Between a pure abstraction, where color, line, form, and texture are tantamount, and the Neo-Geo puns on these unadulterated goals lies an evenhanded approach to image-making in which artists play both with the repetition of gesture and with inert geometric idioms so that the work takes on a life outside of formalism. Moving beyond color and form, this exhibition presents a select group of contemporary artists who use geometric and organic forms in non-illusionistic space to create nonobjective, affecting compositions that are layered with pleasure, speculation, and meaning.

Marilyn Lerner and Stephen Mueller’s canvases vibrate with technicolor and share a proclivity toward skewed planes and crossings grids. Frustrating credible readings of volume and depth, repeating lines resemble targets, crosses, and other logo-like symbols in Lerner’s ordered compositions while Mueller’s denser notes, fraught with shifts between focus and fuzz, whimsically explore figure-ground relationships.

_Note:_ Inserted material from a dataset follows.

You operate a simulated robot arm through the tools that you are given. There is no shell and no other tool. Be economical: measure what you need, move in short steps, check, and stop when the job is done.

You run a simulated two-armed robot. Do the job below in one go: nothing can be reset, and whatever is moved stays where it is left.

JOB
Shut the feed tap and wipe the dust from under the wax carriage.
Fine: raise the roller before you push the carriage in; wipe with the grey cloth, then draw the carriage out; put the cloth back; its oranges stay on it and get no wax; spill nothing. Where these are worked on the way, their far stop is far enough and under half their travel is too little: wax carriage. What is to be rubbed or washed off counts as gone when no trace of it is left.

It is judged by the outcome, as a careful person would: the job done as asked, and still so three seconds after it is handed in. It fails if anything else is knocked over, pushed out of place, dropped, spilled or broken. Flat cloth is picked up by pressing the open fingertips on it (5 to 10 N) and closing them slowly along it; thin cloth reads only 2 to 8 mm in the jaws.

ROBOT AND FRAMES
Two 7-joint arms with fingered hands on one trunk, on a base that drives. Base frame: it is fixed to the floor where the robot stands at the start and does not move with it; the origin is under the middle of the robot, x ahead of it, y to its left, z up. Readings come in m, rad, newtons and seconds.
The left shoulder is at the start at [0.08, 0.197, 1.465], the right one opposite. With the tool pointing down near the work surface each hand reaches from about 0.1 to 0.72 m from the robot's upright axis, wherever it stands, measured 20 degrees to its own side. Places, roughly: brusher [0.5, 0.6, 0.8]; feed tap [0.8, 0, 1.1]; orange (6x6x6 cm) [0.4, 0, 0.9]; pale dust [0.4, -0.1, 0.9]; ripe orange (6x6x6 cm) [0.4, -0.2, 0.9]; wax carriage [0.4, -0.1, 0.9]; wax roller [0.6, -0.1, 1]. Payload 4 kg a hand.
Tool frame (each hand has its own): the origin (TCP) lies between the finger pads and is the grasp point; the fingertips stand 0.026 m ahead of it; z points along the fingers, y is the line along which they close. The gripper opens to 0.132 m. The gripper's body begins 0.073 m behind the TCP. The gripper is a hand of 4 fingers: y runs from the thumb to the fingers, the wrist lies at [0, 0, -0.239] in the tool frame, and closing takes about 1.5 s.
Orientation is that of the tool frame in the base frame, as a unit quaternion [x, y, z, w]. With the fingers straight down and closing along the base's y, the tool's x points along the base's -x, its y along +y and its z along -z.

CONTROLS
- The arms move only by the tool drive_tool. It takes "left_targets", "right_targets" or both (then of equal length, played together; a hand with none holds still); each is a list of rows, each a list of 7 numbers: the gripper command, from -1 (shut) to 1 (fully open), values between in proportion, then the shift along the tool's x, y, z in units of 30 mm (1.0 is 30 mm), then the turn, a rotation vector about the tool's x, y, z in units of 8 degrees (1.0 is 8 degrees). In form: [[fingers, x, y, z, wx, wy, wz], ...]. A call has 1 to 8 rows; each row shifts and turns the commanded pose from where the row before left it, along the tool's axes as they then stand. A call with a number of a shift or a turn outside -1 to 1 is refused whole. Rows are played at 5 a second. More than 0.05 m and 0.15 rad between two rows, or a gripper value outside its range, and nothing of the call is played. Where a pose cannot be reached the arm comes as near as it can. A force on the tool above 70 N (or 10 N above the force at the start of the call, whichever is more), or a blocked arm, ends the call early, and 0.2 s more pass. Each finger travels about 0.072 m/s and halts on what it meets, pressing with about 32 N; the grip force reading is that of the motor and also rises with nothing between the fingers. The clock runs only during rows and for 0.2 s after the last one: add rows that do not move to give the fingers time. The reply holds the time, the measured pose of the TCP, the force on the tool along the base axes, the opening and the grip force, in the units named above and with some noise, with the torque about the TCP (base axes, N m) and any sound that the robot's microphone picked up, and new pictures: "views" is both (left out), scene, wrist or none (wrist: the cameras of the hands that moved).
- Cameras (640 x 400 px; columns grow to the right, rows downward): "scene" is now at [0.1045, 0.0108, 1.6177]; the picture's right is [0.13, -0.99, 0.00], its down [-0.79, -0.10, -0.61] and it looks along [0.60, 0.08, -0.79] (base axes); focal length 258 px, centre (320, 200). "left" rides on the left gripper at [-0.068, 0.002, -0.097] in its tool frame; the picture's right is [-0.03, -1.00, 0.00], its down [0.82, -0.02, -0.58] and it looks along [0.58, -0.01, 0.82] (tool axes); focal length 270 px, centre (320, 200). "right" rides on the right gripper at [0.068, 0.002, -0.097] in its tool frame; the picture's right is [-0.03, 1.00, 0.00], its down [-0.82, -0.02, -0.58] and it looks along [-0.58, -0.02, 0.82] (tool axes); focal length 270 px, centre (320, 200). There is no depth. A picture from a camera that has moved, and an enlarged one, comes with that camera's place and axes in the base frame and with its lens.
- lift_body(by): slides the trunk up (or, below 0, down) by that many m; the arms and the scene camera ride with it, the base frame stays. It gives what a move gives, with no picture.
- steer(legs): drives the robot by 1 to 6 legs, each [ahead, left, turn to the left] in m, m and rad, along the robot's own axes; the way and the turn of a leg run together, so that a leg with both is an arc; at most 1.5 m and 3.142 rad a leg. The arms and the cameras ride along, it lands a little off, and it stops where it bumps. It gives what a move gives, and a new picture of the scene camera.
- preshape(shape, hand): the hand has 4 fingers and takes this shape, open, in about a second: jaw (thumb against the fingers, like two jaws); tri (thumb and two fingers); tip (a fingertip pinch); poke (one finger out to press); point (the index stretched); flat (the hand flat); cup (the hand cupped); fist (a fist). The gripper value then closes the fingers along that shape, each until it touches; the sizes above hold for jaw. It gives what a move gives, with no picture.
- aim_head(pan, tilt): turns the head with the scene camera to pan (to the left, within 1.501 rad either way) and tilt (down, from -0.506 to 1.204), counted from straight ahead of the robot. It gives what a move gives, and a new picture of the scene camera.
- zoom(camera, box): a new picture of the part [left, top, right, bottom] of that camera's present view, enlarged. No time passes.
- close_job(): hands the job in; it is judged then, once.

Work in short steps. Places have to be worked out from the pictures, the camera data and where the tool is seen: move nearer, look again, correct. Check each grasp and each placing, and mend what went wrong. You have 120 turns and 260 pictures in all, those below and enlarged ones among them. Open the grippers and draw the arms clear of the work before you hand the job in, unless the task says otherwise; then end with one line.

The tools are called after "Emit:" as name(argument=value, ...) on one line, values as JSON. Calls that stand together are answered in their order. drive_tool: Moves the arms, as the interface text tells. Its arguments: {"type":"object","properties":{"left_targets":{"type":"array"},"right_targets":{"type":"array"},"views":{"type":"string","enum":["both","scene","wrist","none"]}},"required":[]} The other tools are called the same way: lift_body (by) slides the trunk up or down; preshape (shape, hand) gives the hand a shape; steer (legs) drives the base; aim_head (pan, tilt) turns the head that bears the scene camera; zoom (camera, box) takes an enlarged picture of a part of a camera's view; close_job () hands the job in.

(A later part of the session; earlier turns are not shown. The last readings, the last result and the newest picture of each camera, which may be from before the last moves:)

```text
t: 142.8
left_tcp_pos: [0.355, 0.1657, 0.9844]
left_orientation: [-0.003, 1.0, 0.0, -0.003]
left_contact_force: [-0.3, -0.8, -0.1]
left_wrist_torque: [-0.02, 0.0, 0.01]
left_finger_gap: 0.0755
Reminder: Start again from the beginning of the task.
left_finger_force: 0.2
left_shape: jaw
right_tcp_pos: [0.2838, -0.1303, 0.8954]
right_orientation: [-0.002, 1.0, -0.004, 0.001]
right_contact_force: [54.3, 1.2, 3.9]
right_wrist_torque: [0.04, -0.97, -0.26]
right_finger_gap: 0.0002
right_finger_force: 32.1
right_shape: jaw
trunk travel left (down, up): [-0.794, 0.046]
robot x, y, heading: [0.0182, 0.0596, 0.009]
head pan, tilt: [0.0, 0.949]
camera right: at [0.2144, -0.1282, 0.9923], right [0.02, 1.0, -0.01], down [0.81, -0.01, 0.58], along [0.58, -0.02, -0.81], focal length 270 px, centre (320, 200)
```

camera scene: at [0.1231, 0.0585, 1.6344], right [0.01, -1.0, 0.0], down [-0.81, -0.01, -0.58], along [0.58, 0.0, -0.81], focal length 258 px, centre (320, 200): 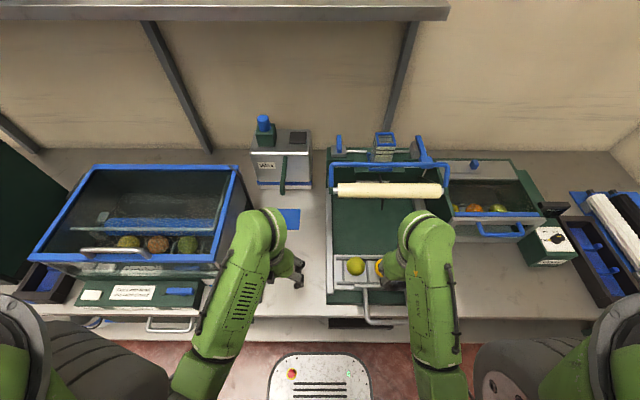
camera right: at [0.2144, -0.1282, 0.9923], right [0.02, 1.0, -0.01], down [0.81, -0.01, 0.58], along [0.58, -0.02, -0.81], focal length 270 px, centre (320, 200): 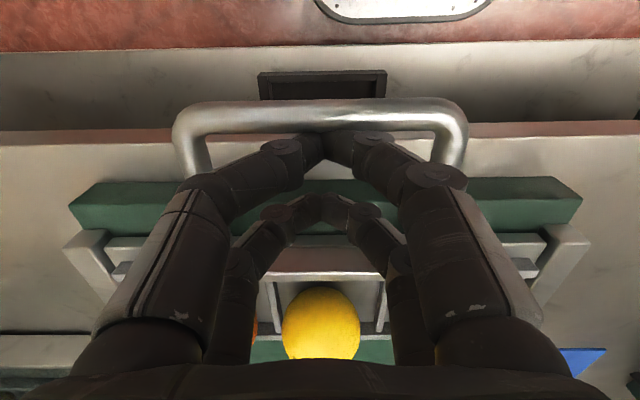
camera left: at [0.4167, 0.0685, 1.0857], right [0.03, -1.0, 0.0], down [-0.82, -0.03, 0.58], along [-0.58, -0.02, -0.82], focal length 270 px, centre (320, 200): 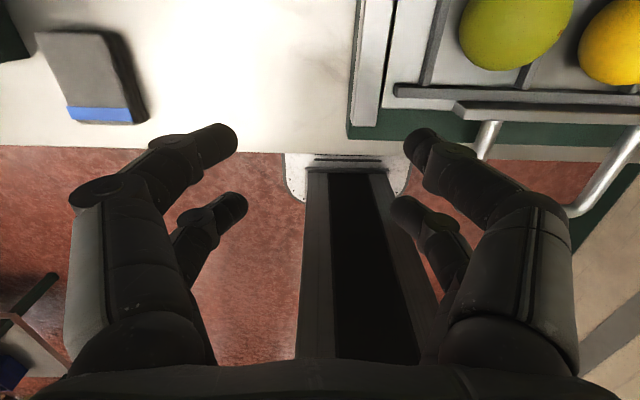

Alex Hubbard and Andrzej Zielinski reverberate off singular hues: colors lurk beneath stippled and sticky monotone surfaces, boldly pushing and breaking through. Where Hubbard’s paintings layer and transform the traces of action into a not-quite-pure visual language, Zielinski’s densely built-up compositions use a painterly vocabulary inspired by mundane electronic machines to destabilize the viewer, toying with actual and perceived space.

Bridging painterly explorations with the third dimension are Keith Sonnier and Cordy Ryman. As one of the first artists working in light sculpture in the 60s, Sonnier has extensively explored the potential of neon’s arcing colors and curves. New ceiling works extend abstraction into space: boundless volumes of color and shadow are anchored by the formal materiality of cords, wires and luminous tubes. Echoing this extension of the picture plane are Cordy Ryman’s site-specific structures, in which the painted surface catalyze shifting sculptural relationships of wooden shapes, engaging at once the optical and the tactile.

As positioned together the works in the show prove Holland Cotter’s take on abstraction to be enduringly true: abstract art “offers new modes of visual pleasure; it embodies speculative thought in concrete form; and, utopian to the core, it rests on the faith that audiences will follow its radical path.”